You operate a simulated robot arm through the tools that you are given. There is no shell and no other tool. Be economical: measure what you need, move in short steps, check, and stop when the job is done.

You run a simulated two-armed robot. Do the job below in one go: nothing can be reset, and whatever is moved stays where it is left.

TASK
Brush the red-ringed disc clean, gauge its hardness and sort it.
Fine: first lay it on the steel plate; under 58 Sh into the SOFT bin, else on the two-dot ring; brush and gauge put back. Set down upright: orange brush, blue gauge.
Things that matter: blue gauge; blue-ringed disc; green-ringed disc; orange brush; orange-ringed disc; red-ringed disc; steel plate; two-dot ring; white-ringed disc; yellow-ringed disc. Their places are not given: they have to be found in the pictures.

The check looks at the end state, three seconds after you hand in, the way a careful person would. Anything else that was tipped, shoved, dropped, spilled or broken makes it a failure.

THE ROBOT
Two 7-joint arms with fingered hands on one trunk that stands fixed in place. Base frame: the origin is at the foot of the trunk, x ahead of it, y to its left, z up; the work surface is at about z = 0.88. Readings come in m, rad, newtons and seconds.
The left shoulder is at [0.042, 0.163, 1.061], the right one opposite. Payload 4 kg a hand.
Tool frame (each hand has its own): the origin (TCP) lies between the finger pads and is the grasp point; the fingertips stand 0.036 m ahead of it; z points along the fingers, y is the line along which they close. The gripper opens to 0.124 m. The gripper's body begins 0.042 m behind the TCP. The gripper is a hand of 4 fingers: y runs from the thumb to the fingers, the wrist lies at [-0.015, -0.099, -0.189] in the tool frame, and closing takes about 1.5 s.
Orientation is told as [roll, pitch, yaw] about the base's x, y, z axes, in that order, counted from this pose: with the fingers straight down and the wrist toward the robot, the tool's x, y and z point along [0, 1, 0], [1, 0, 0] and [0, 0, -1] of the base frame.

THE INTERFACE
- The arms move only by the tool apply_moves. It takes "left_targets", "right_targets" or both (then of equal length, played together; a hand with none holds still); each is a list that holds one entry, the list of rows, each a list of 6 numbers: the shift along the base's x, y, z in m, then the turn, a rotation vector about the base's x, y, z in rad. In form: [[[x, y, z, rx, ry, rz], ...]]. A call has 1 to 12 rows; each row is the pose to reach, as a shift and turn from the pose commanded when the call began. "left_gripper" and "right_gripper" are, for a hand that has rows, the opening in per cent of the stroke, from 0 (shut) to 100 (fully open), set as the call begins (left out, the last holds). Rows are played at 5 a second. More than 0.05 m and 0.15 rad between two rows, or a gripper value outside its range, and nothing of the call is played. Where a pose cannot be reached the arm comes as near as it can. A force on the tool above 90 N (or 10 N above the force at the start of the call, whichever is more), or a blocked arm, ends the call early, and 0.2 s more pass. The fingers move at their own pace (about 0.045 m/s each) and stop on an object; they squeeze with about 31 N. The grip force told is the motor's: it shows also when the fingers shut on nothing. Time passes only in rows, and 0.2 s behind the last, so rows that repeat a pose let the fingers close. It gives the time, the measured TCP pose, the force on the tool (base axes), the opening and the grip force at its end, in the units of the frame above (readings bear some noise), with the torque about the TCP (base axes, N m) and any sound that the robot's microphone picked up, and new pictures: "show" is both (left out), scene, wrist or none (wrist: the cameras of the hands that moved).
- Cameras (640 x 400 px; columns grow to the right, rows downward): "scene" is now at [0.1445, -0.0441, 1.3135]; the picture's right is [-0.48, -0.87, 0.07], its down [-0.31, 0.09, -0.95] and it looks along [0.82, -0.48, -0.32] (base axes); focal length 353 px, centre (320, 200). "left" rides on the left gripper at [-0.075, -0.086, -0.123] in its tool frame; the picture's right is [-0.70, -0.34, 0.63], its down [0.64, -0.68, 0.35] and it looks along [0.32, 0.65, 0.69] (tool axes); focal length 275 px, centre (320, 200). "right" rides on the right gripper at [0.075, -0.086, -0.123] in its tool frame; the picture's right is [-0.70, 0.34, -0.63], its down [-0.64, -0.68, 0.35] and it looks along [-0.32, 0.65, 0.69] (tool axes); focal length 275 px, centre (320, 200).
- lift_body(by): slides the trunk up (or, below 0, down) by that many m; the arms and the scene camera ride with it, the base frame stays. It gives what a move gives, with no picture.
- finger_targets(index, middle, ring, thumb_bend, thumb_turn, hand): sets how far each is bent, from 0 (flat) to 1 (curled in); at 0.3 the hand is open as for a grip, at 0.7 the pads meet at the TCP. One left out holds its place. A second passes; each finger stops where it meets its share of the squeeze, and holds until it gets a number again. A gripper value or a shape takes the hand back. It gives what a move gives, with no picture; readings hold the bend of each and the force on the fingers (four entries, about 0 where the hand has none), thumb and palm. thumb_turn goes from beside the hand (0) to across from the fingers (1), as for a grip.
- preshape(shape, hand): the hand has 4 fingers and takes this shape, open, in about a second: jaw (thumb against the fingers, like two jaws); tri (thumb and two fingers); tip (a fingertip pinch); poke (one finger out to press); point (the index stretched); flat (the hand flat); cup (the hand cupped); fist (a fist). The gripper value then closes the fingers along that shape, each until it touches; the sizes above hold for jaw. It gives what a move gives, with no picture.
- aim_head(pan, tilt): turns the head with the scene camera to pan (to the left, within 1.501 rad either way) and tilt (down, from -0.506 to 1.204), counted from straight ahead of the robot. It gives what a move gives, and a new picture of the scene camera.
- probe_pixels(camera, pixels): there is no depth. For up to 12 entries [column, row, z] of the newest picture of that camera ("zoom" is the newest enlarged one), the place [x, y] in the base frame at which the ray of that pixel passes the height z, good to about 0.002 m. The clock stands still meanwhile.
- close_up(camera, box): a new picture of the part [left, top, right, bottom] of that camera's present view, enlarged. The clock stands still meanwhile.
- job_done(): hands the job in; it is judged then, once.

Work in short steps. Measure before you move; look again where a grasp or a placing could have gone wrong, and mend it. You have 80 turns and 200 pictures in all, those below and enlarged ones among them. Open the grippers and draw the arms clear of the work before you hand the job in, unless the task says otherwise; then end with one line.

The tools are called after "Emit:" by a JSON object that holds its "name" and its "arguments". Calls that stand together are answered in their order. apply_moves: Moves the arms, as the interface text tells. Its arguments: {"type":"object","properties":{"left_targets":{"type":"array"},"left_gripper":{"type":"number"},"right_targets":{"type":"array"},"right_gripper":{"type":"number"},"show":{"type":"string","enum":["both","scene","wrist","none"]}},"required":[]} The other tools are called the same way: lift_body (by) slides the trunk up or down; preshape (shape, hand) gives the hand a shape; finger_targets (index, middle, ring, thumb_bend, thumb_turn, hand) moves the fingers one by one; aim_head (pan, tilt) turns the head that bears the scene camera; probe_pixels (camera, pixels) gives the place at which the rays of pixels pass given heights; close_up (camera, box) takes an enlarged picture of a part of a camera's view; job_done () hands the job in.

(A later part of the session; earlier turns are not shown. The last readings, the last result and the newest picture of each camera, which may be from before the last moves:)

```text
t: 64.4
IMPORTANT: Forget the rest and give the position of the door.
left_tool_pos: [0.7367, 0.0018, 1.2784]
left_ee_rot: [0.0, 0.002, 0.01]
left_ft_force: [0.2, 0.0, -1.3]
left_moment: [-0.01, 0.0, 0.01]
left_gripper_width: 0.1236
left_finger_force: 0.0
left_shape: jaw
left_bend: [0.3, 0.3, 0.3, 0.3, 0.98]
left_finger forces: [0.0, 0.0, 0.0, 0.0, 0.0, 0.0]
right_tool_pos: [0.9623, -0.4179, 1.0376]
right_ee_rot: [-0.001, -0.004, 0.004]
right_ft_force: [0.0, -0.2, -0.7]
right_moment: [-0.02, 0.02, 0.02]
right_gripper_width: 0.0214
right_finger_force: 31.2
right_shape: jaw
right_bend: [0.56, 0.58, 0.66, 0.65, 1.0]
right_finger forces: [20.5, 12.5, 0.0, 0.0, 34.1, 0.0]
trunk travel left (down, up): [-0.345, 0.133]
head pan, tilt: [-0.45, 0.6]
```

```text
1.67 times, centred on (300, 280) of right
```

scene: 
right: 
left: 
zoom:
★ ★ ★ ★ ★ ★ ★
Short problem –
From the material above, copy each line that includes the word "stays".

Task output –
You run a simulated two-armed robot. Do the job below in one go: nothing can be reset, and whatever is moved stays where it is left.
- lift_body(by): slides the trunk up (or, below 0, down) by that many m; the arms and the scene camera ride with it, the base frame stays. It gives what a move gives, with no picture.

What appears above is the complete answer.